— start Supplied information —

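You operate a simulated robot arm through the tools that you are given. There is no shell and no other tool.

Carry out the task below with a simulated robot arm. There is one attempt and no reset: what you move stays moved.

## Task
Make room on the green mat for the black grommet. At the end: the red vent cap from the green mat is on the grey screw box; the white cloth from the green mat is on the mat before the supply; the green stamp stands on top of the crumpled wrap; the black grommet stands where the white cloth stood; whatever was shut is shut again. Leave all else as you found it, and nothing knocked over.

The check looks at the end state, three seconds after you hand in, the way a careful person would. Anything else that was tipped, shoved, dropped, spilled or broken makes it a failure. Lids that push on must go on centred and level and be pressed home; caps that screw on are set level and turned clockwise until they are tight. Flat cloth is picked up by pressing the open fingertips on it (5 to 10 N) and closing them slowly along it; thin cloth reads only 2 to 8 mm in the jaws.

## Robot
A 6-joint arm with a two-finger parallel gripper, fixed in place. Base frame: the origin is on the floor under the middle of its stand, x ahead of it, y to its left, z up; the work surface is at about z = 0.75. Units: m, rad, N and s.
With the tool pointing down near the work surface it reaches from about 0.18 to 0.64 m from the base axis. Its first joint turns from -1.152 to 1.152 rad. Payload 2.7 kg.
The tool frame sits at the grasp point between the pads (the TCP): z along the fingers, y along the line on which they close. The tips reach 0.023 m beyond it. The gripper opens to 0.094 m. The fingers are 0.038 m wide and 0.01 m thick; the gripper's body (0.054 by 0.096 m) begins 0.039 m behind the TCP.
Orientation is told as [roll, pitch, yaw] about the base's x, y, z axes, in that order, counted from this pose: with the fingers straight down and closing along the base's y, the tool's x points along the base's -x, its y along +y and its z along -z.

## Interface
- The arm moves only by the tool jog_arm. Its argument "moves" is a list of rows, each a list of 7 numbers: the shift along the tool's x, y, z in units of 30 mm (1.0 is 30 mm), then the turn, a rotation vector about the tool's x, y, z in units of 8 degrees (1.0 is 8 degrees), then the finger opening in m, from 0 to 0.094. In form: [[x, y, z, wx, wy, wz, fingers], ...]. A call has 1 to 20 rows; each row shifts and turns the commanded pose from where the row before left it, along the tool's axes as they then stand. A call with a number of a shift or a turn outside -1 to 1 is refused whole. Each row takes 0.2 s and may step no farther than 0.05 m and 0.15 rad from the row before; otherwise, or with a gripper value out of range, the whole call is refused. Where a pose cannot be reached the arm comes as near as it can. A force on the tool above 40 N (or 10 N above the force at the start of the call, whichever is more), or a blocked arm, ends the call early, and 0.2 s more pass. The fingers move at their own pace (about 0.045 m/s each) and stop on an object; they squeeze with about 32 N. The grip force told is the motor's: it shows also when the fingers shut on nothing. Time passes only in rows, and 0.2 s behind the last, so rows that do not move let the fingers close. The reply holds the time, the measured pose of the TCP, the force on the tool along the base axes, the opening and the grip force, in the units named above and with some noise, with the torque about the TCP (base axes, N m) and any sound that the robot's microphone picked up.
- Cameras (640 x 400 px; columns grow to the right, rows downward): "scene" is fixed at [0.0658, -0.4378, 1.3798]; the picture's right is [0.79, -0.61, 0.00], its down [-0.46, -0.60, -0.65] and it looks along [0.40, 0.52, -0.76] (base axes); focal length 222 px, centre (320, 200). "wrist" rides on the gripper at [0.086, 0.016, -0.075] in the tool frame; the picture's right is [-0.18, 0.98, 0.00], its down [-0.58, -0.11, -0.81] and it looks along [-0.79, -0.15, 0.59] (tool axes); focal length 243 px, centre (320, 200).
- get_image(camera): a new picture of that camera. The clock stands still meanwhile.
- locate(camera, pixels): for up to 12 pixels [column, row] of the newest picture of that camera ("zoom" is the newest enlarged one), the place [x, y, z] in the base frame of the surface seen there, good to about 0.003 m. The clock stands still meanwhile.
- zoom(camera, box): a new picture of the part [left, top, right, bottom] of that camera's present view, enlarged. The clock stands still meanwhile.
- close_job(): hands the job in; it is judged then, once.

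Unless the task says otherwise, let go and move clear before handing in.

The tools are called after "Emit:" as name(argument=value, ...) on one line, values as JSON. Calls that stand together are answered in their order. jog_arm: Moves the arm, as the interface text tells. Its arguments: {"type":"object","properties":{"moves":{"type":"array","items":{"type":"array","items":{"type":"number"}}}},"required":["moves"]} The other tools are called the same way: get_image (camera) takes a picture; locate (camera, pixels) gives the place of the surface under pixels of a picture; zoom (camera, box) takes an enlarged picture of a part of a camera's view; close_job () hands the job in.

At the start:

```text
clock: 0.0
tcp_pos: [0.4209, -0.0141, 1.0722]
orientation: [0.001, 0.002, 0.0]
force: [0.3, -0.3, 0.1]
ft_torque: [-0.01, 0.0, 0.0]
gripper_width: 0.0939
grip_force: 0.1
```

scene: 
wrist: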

— end Supplied information —

> _The task_
Type the material above out again, exactly. The answer is a JSON array that holds each line as a string and skips blank lines.

> _Correct output_
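[
  "You operate a simulated robot arm through the tools that you are given. There is no shell and no other tool.",
  "Carry out the task below with a simulated robot arm. There is one attempt and no reset: what you move stays moved.",
  "## Task",
  "Make room on the green mat for the black grommet. At the end: the red vent cap from the green mat is on the grey screw box; the white cloth from the green mat is on the mat before the supply; the green stamp stands on top of the crumpled wrap; the black grommet stands where the white cloth stood; whatever was shut is shut again. Leave all else as you found it, and nothing knocked over.",
  "The check looks at the end state, three seconds after you hand in, the way a careful person would. Anything else that was tipped, shoved, dropped, spilled or broken makes it a failure. Lids that push on must go on centred and level and be pressed home; caps that screw on are set level and turned clockwise until they are tight. Flat cloth is picked up by pressing the open fingertips on it (5 to 10 N) and closing them slowly along it; thin cloth reads only 2 to 8 mm in the jaws.",
  "## Robot",
  "A 6-joint arm with a two-finger parallel gripper, fixed in place. Base frame: the origin is on the floor under the middle of its stand, x ahead of it, y to its left, z up; the work surface is at about z = 0.75. Units: m, rad, N and s.",
  "With the tool pointing down near the work surface it reaches from about 0.18 to 0.64 m from the base axis. Its first joint turns from -1.152 to 1.152 rad. Payload 2.7 kg.",
  "The tool frame sits at the grasp point between the pads (the TCP): z along the fingers, y along the line on which they close. The tips reach 0.023 m beyond it. The gripper opens to 0.094 m. The fingers are 0.038 m wide and 0.01 m thick; the gripper's body (0.054 by 0.096 m) begins 0.039 m behind the TCP.",
  "Orientation is told as [roll, pitch, yaw] about the base's x, y, z axes, in that order, counted from this pose: with the fingers straight down and closing along the base's y, the tool's x points along the base's -x, its y along +y and its z along -z.",
  "## Interface",
  "- The arm moves only by the tool jog_arm. Its argument \"moves\" is a list of rows, each a list of 7 numbers: the shift along the tool's x, y, z in units of 30 mm (1.0 is 30 mm), then the turn, a rotation vector about the tool's x, y, z in units of 8 degrees (1.0 is 8 degrees), then the finger opening in m, from 0 to 0.094. In form: [[x, y, z, wx, wy, wz, fingers], ...]. A call has 1 to 20 rows; each row shifts and turns the commanded pose from where the row before left it, along the tool's axes as they then stand. A call with a number of a shift or a turn outside -1 to 1 is refused whole. Each row takes 0.2 s and may step no farther than 0.05 m and 0.15 rad from the row before; otherwise, or with a gripper value out of range, the whole call is refused. Where a pose cannot be reached the arm comes as near as it can. A force on the tool above 40 N (or 10 N above the force at the start of the call, whichever is more), or a blocked arm, ends the call early, and 0.2 s more pass. The fingers move at their own pace (about 0.045 m/s each) and stop on an object; they squeeze with about 32 N. The grip force told is the motor's: it shows also when the fingers shut on nothing. Time passes only in rows, and 0.2 s behind the last, so rows that do not move let the fingers close. The reply holds the time, the measured pose of the TCP, the force on the tool along the base axes, the opening and the grip force, in the units named above and with some noise, with the torque about the TCP (base axes, N m) and any sound that the robot's microphone picked up.",
  "- Cameras (640 x 400 px; columns grow to the right, rows downward): \"scene\" is fixed at [0.0658, -0.4378, 1.3798]; the picture's right is [0.79, -0.61, 0.00], its down [-0.46, -0.60, -0.65] and it looks along [0.40, 0.52, -0.76] (base axes); focal length 222 px, centre (320, 200). \"wrist\" rides on the gripper at [0.086, 0.016, -0.075] in the tool frame; the picture's right is [-0.18, 0.98, 0.00], its down [-0.58, -0.11, -0.81] and it looks along [-0.79, -0.15, 0.59] (tool axes); focal length 243 px, centre (320, 200).",
  "- get_image(camera): a new picture of that camera. The clock stands still meanwhile.",
  "- locate(camera, pixels): for up to 12 pixels [column, row] of the newest picture of that camera (\"zoom\" is the newest enlarged one), the place [x, y, z] in the base frame of the surface seen there, good to about 0.003 m. The clock stands still meanwhile.",
  "- zoom(camera, box): a new picture of the part [left, top, right, bottom] of that camera's present view, enlarged. The clock stands still meanwhile.",
  "- close_job(): hands the job in; it is judged then, once.",
  "Unless the task says otherwise, let go and move clear before handing in.",
  "The tools are called after \"Emit:\" as name(argument=value, ...) on one line, values as JSON. Calls that stand together are answered in their order. jog_arm: Moves the arm, as the interface text tells. Its arguments: {\"type\":\"object\",\"properties\":{\"moves\":{\"type\":\"array\",\"items\":{\"type\":\"array\",\"items\":{\"type\":\"number\"}}}},\"required\":[\"moves\"]} The other tools are called the same way: get_image (camera) takes a picture; locate (camera, pixels) gives the place of the surface under pixels of a picture; zoom (camera, box) takes an enlarged picture of a part of a camera's view; close_job () hands the job in.",
  "At the start:",
  "```text",
  "clock: 0.0",
  "tcp_pos: [0.4209, -0.0141, 1.0722]",
  "orientation: [0.001, 0.002, 0.0]",
  "force: [0.3, -0.3, 0.1]",
  "ft_torque: [-0.01, 0.0, 0.0]",
  "gripper_width: 0.0939",
  "grip_force: 0.1",
  "```",
  "scene: ",
  "wrist:"
]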